Following the divestment announcement, Scientific Games stock on the NASDAQ climbed by nearly 6% by noon trading. And since the beginning of 2021, SG’s stock has surged by 87%, with over 5% growth in the last month. Furthermore, within the past year, the company’s share price has surged by a whopping 436%.
It appears that the Scientific Games team wants to strike while the iron is still hot via this new divestment strategy. By offloading the said businesses, SG is looking to unlock more resources that will be channeled into expanding its digital offerings and effectively bring more value to shareholders, clients, and staffers. In his briefing on Tuesday, Cottle, the Chief Executive, further added that:
Quote“At the conclusion of this process, the new company will consist of leading Gaming, iGaming and SciPlay businesses, all of which have great momentum and will collectively deliver great value. We will capitalize on the increasing convergence of these businesses, as players look to play their favorite games wherever and whenever they want to play. As the leading cross-platform global game company, we are uniquely positioned to take advantage of the incredible industry transition that is underway. Given this significant opportunity, we are targeting our digital businesses to be comparable in size to the land-based gaming business within three years. I’m confident that, with these steps, we are well-positioned for future growth prospects.”

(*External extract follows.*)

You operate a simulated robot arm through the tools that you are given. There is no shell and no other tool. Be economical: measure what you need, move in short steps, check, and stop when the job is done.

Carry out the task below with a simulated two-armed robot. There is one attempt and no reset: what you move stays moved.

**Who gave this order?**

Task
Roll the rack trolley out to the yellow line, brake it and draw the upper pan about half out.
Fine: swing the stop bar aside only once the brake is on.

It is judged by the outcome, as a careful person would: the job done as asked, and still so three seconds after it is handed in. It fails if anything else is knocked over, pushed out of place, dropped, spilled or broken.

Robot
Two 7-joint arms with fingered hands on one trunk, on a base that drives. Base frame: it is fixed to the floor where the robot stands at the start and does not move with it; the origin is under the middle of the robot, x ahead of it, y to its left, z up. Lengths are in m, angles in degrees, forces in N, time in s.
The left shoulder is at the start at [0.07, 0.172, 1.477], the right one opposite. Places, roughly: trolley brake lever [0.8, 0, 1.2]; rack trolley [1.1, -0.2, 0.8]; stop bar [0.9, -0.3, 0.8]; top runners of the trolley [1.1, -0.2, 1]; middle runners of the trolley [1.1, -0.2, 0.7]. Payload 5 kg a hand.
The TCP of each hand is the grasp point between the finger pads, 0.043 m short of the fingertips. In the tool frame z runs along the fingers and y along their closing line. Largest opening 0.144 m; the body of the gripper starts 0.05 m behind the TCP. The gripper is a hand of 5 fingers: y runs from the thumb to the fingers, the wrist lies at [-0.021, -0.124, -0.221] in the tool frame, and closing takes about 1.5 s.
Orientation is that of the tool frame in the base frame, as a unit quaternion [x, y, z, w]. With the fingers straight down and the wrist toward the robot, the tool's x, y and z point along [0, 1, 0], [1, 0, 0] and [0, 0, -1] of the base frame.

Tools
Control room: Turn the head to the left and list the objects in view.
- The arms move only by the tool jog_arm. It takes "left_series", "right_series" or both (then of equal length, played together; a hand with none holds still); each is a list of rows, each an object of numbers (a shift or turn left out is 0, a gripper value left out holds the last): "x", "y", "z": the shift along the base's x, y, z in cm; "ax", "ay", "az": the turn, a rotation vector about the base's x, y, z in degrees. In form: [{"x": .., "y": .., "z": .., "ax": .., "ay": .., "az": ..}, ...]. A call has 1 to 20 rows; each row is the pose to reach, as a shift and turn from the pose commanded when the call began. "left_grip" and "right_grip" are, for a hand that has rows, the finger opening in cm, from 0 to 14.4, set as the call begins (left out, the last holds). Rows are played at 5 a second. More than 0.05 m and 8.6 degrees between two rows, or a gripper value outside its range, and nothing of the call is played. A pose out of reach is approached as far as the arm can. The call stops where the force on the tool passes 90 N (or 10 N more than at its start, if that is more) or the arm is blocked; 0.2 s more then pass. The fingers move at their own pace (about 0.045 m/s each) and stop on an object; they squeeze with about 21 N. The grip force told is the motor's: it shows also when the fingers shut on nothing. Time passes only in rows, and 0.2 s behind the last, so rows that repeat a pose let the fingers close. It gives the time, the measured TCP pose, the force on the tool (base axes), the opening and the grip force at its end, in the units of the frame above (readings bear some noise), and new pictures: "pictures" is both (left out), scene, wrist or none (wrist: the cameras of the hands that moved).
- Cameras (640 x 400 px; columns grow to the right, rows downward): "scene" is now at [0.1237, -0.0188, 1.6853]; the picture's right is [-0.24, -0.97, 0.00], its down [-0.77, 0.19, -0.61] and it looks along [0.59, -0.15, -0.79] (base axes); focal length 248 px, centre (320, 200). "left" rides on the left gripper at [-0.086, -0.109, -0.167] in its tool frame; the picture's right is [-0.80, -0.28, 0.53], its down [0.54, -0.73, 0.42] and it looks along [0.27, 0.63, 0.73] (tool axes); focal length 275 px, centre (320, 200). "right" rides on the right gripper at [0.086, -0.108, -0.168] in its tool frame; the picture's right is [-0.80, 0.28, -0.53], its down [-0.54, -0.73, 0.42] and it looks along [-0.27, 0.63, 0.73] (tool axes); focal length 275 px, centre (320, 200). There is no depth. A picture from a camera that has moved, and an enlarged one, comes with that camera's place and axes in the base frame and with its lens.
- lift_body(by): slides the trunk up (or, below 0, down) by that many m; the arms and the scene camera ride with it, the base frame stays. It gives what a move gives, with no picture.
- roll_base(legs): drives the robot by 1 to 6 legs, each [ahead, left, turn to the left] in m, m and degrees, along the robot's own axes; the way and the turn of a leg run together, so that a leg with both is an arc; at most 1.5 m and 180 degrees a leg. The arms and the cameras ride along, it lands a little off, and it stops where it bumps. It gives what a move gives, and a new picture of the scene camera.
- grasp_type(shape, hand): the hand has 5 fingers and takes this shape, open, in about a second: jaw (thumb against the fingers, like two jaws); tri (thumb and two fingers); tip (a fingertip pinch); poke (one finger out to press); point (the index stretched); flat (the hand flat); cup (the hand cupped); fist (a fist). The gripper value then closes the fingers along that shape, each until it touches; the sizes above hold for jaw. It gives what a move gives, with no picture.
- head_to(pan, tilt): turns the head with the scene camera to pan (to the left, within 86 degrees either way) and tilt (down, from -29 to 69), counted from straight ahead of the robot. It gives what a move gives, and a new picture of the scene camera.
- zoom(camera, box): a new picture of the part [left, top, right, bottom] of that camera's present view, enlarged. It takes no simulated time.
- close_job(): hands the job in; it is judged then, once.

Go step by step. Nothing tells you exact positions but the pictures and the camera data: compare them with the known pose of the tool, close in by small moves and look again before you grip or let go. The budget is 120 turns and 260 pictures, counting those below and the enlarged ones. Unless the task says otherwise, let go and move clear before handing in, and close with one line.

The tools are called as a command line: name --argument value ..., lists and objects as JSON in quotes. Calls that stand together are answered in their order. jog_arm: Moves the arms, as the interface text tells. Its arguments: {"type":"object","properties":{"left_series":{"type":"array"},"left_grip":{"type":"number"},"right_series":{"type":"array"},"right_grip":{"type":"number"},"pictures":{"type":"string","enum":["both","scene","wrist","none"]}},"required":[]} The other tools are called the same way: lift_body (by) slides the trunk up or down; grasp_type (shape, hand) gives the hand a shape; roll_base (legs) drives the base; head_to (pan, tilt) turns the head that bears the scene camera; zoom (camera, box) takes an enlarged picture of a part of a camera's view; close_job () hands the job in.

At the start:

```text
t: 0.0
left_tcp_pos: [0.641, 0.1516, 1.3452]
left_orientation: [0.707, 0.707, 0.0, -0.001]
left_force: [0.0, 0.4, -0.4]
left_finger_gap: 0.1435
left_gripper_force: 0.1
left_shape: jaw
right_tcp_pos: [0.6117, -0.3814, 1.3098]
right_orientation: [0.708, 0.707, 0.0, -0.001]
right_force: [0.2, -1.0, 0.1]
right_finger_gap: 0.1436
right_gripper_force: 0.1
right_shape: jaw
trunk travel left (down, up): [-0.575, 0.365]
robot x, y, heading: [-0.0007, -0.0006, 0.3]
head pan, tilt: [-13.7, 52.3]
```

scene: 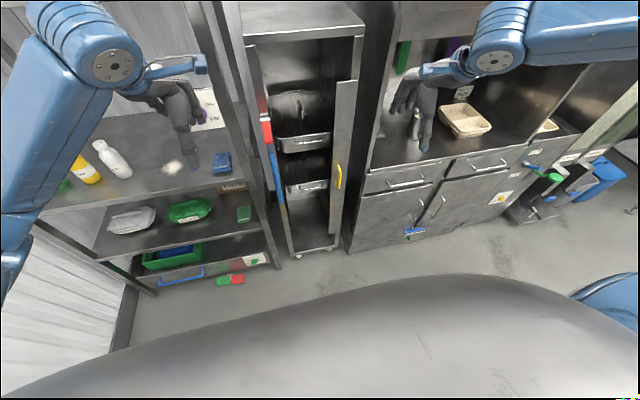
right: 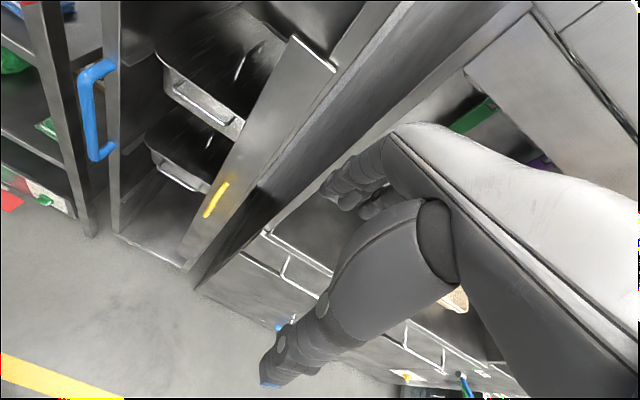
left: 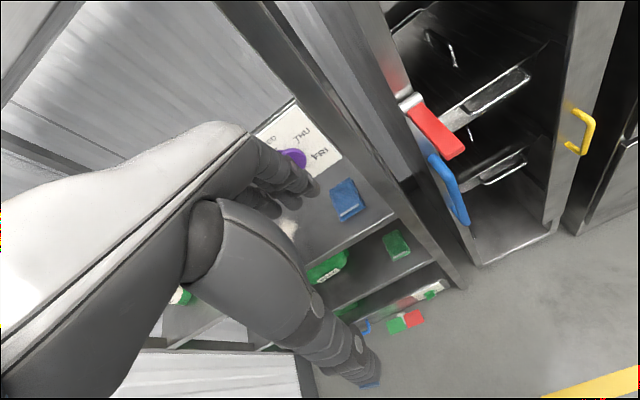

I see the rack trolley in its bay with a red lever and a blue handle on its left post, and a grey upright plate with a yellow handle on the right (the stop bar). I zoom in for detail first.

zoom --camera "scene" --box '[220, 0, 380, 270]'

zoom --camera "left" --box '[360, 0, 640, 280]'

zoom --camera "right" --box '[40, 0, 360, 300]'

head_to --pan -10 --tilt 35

SciPlay is a booming social casino developer, previously a Social gaming division under SG before it broke off to become an independent company. Scientific Games is currently the majority shareholder of the SciPlay entity, with an 83% stake in the business. Since January, SciPlay’s stock has risen by 36%, making it a valuable asset for Scientific Games, which alongside SG’s lottery segment and digital gaming branch, helped offset the gaming machines dwindling revenue for Q1 2021. So, while we can’t say for sure where Scientific Games is heading with its divestment agenda, the company’s plan to boost its digital offering seems to be a step in the right direction.